## Directions
Write out the whole listing again, exactly. Give them as a JSON list of strings, one for each line, with blank lines left out.

* * * *

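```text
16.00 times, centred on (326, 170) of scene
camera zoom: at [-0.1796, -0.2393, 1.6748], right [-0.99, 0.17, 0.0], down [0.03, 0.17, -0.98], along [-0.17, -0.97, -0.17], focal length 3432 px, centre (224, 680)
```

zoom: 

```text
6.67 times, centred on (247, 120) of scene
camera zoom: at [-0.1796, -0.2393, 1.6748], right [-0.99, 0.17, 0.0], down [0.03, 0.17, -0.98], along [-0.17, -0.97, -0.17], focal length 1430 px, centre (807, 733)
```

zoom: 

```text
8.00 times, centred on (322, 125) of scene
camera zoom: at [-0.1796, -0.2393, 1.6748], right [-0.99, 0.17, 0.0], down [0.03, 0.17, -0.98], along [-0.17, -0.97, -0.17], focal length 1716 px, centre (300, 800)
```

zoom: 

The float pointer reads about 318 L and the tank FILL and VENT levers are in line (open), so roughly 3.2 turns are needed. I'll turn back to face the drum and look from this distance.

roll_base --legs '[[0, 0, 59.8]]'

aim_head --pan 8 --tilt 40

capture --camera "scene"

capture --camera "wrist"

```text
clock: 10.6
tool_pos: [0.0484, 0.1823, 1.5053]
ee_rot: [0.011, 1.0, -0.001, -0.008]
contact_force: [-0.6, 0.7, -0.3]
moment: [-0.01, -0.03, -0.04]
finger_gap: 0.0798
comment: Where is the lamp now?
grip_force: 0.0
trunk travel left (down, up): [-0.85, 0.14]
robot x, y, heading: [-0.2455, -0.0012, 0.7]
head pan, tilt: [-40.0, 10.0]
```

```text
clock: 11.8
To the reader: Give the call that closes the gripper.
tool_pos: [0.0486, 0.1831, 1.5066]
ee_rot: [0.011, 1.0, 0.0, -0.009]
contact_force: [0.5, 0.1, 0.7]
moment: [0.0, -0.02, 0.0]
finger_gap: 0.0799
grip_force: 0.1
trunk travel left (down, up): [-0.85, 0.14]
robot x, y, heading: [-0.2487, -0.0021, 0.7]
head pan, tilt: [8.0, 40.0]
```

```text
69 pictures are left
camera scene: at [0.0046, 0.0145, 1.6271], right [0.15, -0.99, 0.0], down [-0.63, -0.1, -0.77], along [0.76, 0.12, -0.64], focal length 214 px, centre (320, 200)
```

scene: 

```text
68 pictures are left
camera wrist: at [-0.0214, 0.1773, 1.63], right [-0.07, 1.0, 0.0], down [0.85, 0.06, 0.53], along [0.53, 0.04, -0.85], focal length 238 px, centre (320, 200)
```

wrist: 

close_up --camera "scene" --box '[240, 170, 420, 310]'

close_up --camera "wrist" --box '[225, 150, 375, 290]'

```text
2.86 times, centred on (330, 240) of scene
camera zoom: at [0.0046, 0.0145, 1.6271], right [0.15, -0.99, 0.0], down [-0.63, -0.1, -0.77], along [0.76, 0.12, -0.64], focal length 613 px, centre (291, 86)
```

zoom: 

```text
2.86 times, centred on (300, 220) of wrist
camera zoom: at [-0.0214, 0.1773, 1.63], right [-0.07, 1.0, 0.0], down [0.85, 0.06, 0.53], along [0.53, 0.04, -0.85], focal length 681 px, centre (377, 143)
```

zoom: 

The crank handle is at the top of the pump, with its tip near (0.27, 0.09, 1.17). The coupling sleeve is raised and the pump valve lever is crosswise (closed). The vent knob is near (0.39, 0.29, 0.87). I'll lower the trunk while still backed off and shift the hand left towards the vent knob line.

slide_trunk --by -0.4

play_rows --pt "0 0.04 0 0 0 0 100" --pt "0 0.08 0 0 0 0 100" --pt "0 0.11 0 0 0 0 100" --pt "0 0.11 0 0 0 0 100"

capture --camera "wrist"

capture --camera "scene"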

* * * *

## Response
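[
  "```text",
  "16.00 times, centred on (326, 170) of scene",
  "camera zoom: at [-0.1796, -0.2393, 1.6748], right [-0.99, 0.17, 0.0], down [0.03, 0.17, -0.98], along [-0.17, -0.97, -0.17], focal length 3432 px, centre (224, 680)",
  "```",
  "zoom: ",
  "```text",
  "6.67 times, centred on (247, 120) of scene",
  "camera zoom: at [-0.1796, -0.2393, 1.6748], right [-0.99, 0.17, 0.0], down [0.03, 0.17, -0.98], along [-0.17, -0.97, -0.17], focal length 1430 px, centre (807, 733)",
  "```",
  "zoom: ",
  "```text",
  "8.00 times, centred on (322, 125) of scene",
  "camera zoom: at [-0.1796, -0.2393, 1.6748], right [-0.99, 0.17, 0.0], down [0.03, 0.17, -0.98], along [-0.17, -0.97, -0.17], focal length 1716 px, centre (300, 800)",
  "```",
  "zoom: ",
  "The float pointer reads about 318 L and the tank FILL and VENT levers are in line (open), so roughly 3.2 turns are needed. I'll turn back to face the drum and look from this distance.",
  "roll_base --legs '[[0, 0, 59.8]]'",
  "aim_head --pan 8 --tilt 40",
  "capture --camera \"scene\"",
  "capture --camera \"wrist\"",
  "```text",
  "clock: 10.6",
  "tool_pos: [0.0484, 0.1823, 1.5053]",
  "ee_rot: [0.011, 1.0, -0.001, -0.008]",
  "contact_force: [-0.6, 0.7, -0.3]",
  "moment: [-0.01, -0.03, -0.04]",
  "finger_gap: 0.0798",
  "comment: Where is the lamp now?",
  "grip_force: 0.0",
  "trunk travel left (down, up): [-0.85, 0.14]",
  "robot x, y, heading: [-0.2455, -0.0012, 0.7]",
  "head pan, tilt: [-40.0, 10.0]",
  "```",
  "```text",
  "clock: 11.8",
  "To the reader: Give the call that closes the gripper.",
  "tool_pos: [0.0486, 0.1831, 1.5066]",
  "ee_rot: [0.011, 1.0, 0.0, -0.009]",
  "contact_force: [0.5, 0.1, 0.7]",
  "moment: [0.0, -0.02, 0.0]",
  "finger_gap: 0.0799",
  "grip_force: 0.1",
  "trunk travel left (down, up): [-0.85, 0.14]",
  "robot x, y, heading: [-0.2487, -0.0021, 0.7]",
  "head pan, tilt: [8.0, 40.0]",
  "```",
  "```text",
  "69 pictures are left",
  "camera scene: at [0.0046, 0.0145, 1.6271], right [0.15, -0.99, 0.0], down [-0.63, -0.1, -0.77], along [0.76, 0.12, -0.64], focal length 214 px, centre (320, 200)",
  "```",
  "scene: ",
  "```text",
  "68 pictures are left",
  "camera wrist: at [-0.0214, 0.1773, 1.63], right [-0.07, 1.0, 0.0], down [0.85, 0.06, 0.53], along [0.53, 0.04, -0.85], focal length 238 px, centre (320, 200)",
  "```",
  "wrist: ",
  "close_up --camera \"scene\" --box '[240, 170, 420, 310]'",
  "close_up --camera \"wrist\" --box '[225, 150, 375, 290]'",
  "```text",
  "2.86 times, centred on (330, 240) of scene",
  "camera zoom: at [0.0046, 0.0145, 1.6271], right [0.15, -0.99, 0.0], down [-0.63, -0.1, -0.77], along [0.76, 0.12, -0.64], focal length 613 px, centre (291, 86)",
  "```",
  "zoom: ",
  "```text",
  "2.86 times, centred on (300, 220) of wrist",
  "camera zoom: at [-0.0214, 0.1773, 1.63], right [-0.07, 1.0, 0.0], down [0.85, 0.06, 0.53], along [0.53, 0.04, -0.85], focal length 681 px, centre (377, 143)",
  "```",
  "zoom: ",
  "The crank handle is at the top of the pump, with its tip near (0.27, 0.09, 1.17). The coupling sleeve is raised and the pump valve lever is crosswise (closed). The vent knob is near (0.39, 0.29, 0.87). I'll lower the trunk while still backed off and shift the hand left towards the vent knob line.",
  "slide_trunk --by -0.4",
  "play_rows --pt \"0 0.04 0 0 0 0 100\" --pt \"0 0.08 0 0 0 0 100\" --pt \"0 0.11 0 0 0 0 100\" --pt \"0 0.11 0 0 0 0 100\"",
  "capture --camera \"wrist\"",
  "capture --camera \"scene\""
]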